begin Extract

Dan H. has started 31 posts and replied 6421 times.

Post: San Francisco Bay Area advice for first rental property

Dan H.
#1 General Landlording & Rental Properties Contributor
Posted
  • Investor
  • Poway, CA
  • Posts 6,546
  • Votes 7,615
Quote from @Adrian Lammersdorf-Scioll:

Thats a hefty pre approval. I'd highly recommend looking into getting a fixer upper sfh (single family home) with an ADU (additional dwelling unit) and living in the ADU while renting out the rooms individually as a padsplit. I don't know if padsplit operates over there, but if not just put the rooms on zillow, and FB marketplace and screen/meet every applicant and have them sign a standard lease agreement. To get contractors to fix the house ask recommendations from local investors. Easy way to do that is find recently renovated properties, search the owners or companies that fixed them and send them a text or call asking who they used.

Hope this helps!  Take the dive and don't wait, or get analysis paralysis!

In San Francisco area $700k can purchase few of the properties and likely will need some work.  Median home price is almost $1.5m.  

@Jessica Yuan you are entering RE at a challenging time were a lot of long time investors are sitting on the sidelines when it comes to but and hold.

You will qualify for a little more if you but a multi family as part of the rent goes to the income qualification. It it enough to qualify for a MF in San Fran area?

House hacking is your best option.   Why pay rent to someone else?   House hack can include roommate situation.   Note it will still be a long game.

If you plan on owner occupying, have your RE agent send you properties with assumable financing.  This can result in a rate less than half of the current market finance rates.

Next up is network. Go to RE meet ups. Talk to other RE investors. My last 4 purchases have been off market without any RE agent involved. If it is on the MLS, you will pay retail. The way to get a discount in RE is to buy off market. Recognize that virtually all off market properties involve work and/or have risk.

Good luck

Post: Does risking 90% to 100% of your investment with passive investing make sense?

Dan H.

end Extract
begin Data shown

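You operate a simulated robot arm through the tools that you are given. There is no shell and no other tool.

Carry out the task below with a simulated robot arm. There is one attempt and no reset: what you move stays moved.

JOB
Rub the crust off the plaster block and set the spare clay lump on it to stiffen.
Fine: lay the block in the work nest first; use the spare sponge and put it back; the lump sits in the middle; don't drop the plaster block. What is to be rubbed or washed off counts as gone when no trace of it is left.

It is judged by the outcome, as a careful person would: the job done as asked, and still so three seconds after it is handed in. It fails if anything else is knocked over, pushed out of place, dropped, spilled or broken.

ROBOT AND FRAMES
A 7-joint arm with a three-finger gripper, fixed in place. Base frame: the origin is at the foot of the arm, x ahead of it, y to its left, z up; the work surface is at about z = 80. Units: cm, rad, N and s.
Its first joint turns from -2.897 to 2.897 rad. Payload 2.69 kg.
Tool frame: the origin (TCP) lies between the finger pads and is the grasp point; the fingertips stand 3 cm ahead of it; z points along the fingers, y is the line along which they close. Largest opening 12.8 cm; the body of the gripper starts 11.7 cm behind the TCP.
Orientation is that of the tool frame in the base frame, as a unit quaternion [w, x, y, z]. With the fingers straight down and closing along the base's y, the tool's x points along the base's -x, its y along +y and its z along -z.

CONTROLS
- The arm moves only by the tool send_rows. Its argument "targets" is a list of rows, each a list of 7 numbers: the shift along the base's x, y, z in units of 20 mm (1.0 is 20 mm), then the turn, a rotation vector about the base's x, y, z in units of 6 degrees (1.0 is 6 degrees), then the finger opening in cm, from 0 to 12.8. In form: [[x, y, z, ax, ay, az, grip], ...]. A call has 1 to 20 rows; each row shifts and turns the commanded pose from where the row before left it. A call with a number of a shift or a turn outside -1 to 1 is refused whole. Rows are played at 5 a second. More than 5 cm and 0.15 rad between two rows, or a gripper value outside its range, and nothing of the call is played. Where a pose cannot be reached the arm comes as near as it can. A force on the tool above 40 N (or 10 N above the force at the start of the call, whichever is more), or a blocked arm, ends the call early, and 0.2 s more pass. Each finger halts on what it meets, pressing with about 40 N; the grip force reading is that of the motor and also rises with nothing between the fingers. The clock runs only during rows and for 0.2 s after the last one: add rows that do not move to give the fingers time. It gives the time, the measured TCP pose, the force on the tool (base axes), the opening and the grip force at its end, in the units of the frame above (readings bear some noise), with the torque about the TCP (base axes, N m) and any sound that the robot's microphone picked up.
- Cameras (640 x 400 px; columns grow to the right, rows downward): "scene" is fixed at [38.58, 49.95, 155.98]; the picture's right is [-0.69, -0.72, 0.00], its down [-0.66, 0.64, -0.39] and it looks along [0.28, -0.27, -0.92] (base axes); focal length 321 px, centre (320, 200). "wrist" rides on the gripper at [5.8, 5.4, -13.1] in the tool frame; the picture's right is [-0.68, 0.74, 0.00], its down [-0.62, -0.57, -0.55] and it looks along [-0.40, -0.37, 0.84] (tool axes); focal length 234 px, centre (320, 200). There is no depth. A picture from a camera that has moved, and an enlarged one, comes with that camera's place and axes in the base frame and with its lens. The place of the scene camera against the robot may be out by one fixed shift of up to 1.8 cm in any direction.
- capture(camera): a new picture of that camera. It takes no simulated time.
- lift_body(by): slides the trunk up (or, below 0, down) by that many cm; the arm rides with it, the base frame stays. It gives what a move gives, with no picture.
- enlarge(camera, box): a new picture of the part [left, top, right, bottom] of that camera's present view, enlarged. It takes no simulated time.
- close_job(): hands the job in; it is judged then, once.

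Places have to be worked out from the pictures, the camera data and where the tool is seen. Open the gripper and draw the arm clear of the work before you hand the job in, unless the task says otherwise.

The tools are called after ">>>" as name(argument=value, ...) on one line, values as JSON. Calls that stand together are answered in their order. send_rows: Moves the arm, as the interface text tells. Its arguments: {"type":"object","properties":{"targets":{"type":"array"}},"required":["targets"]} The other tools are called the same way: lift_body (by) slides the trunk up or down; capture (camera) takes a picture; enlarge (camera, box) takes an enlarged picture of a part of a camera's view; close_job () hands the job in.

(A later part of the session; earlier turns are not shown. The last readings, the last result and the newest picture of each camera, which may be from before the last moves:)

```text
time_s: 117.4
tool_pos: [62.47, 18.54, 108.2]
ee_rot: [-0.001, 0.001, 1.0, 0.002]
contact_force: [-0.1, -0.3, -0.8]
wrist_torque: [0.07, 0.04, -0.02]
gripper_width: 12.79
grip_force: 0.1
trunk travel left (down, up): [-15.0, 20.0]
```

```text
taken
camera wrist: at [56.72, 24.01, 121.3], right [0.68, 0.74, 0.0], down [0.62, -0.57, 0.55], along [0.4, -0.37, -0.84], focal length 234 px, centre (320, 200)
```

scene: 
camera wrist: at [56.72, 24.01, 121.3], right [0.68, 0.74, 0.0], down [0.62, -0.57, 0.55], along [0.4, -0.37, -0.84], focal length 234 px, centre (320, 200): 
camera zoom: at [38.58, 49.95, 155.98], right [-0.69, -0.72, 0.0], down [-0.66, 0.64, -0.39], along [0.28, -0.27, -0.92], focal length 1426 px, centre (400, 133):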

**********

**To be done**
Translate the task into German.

end Data shown

**To be done**
(1) Retype the section of the extract that opens with "#1 General Landlording" and closes with "who they used.".
(2) Supply the part of the extract that comes after its last sentence.

**Task-by-task results**
(1)
#1 General Landlording & Rental Properties Contributor
Posted
  • Investor
  • Poway, CA
  • Posts 6,546
  • Votes 7,615
Quote from @Adrian Lammersdorf-Scioll:

Thats a hefty pre approval. I'd highly recommend looking into getting a fixer upper sfh (single family home) with an ADU (additional dwelling unit) and living in the ADU while renting out the rooms individually as a padsplit. I don't know if padsplit operates over there, but if not just put the rooms on zillow, and FB marketplace and screen/meet every applicant and have them sign a standard lease agreement. To get contractors to fix the house ask recommendations from local investors. Easy way to do that is find recently renovated properties, search the owners or companies that fixed them and send them a text or call asking who they used.

(2)
#1 General Landlording & Rental Properties Contributor
Posted
  • Investor
  • Poway, CA
  • Posts 6,546
  • Votes 7,615
Quote from @Chris John:

@Bryn Kaufman

I think you're pretty correct.  Obviously, many disagree with us, which is fine.  I looked into syndications, but was immediately turned off by the prospect of paying the management finder's fees, management fees, exit fees, etc.  They can't lose even if the syndication is a giant failure.

I also looked into commercial real estate around 2021 or 2022.  When it was explained that the loans would adjust at 5 years, had a 20 year amortization, etc. I was out.  It seemed obvious that rates were as low as they could possibly get, rents had gone up like crazy, and that the potential issues of that loan rate resetting in five years were problematic.  I'm not very smart, but I could see the writing on the wall.  I'm not sure how these syndicators missed it.  Oh wait, that's right.  They got finder's fees, management fees, exit fees, etc.  

Please understand that I'm not saying all are bad, but I'd rather be in stocks and mutual funds if I'm going to be relying on someone else because of the liquidiy that you mentioned.  30 year fixed and personal ownership are where it's at, imo.


 I agree that many residential syndications are struggling if they formed in the last few years.

However, virtually no residential syndication is offered without a value add opportunity.  They are not typically expecting market rent to appreciate.   They are also not typically expecting market property valuation to increase.  One thing I always check is the expected cap rate at exit.   I expect it to be no higher than the acquisition cap rate.   If it is not, it depicts an aggressive underwriting.

Evaluate the operator (I believe the operator is as important as anything), the plan (especially the value add and the underwriting), the asset category as well as the asset(s), the location, the market, the financing including rates and other terms, the risks.

The increased rates make RE more challenging but does not mean there is not RE opportunities.  There are a lot of offerings that are not residential based.   Not office space has also taken a recent beating.   Industrial, storage units, hospitality, recreational, the list is very long.

By the way 2 of the syndications I have joined in the last couple/few years appear to be struggling.  One is residential and one recreational.  I personally believe I will be fortunate to recover my initial investment.  

What I would like to see is these people posting about the high risks post when they first joined a syndication.   It is my belief that virtually all would have entered since 2020.   They entered at a difficult time for many syndications.   I think those that have invested for a while recognize with returns that for years was typically at least double the S&P are less likely to be complaining about a rough period.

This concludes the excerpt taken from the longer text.